Extract to read:
O! say does that star-spangled banner yet wave o’er the land of the free and the home of the brave?

I boarded the bus to Baltimore not really knowing what to expect. It turns out that (at least some) American buses are seriously comfortable and spacious. Leg room for days. I sat down, relaxed, and was about to put in my earphones when the girl next to me ended a phone call to the friend she was about to visit. We started talking and only stopped when some travel sickness drug she’d taken before the journey sent her to sleep for a little while. She wants to be some sort of artist or graphic designer, grows food on the roof of her Manhattan apartment block, and watches an insane amount of obscure foreign films. She also has an old Japanese camera called an Anny-35, which just happens to be how you spell her name. No, not with the number. Moron.

One of the most interesting parts of our conversation was about the motivations behind taking photos on holiday. She said that when she went to Paris she didn’t even take a photograph of the Eiffel Tower, because as she was about to she realised that there were hundreds of people doing the same thing, and that few if any were doing so to admire the architecture, but instead just to show that they had been there, which she thought was motivated by a wish to preserve a part of themselves after they were dead.

I’ve often thought it’s ironic that people can become so concerned with taking photos of where they are and what they’re doing that they end up failing to really experience the memory they’re trying to preserve. As an example, I wonder how many other people stood next to me at the Statue of Liberty noticed how the patina had run down the base to form patterns because they were too busy with their cameras.

Other, rather more light-hearted topics of conversation included American stereotypes of Brits. Apparently we have bad teeth, we like tea, and, oddly, beans.

The guy sat over the aisle from me sounded so much like Jon Favreau that I had to check whether or not it was him on more than one occasion.

Requirements: Pick up the extract to read at the point where it stops and go on.

Data:
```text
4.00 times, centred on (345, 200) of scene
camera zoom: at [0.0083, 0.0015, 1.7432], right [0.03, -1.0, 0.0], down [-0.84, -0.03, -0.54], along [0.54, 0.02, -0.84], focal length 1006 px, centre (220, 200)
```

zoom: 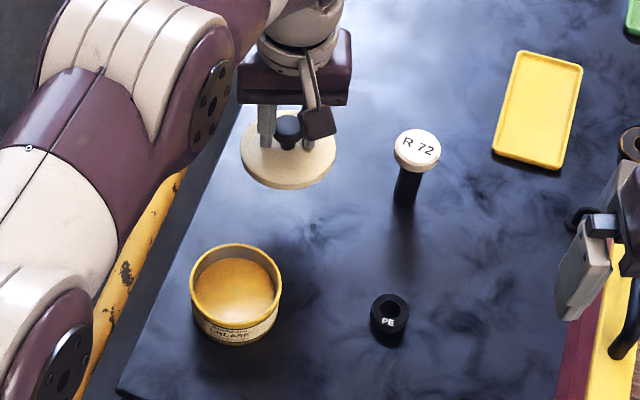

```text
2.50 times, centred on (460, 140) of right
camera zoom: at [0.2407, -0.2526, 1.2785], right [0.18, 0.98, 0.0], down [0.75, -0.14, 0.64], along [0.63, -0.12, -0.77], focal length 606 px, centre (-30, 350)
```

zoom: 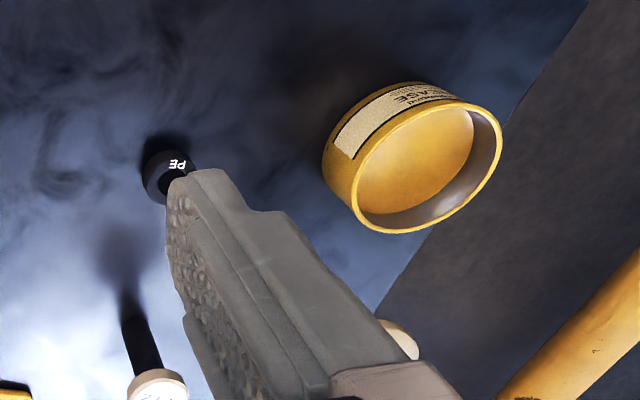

Exercise answer:
Before I knew it I was in Baltimore and had to figure out how to get from the bus stop to the hostel. Before I set off, I said goodbye to Anny and she said she hopes to see me in New York one day. I’d say it’s fairly unlikely we’ll just bump into each other. The map said the hostel was a short walk down a straight road and then a right turn. Hard to get lost, you’re thinking. And you’re right, because I didn’t. But I did sweat quite a lot.

By the time I’d checked in and unpacked it was nearly five o’clock. Considering that I’d had breakfast when I got up at 8:00 before I left for the bus at 12:15 and nothing to eat since, I was absolutely starving. The girl at the desk told me that there was a pub just around the block with reasonably priced food so I headed straight there. It was an Irish bar, and with Guinness only $3.20 a pint it was hard to refuse. While I waited I read some of the Brewers’ Times which had some fairly interesting articles about American beers, including one on the first active brewery in Washington D.C. for around fifty years. As an added bonus, the food was excellent and I got to watch the first half of Napoli v Roma.

Stomach full, I went for a wander to explore and soon found myself down at the inner harbour. Turns out they gave me the wrong dates.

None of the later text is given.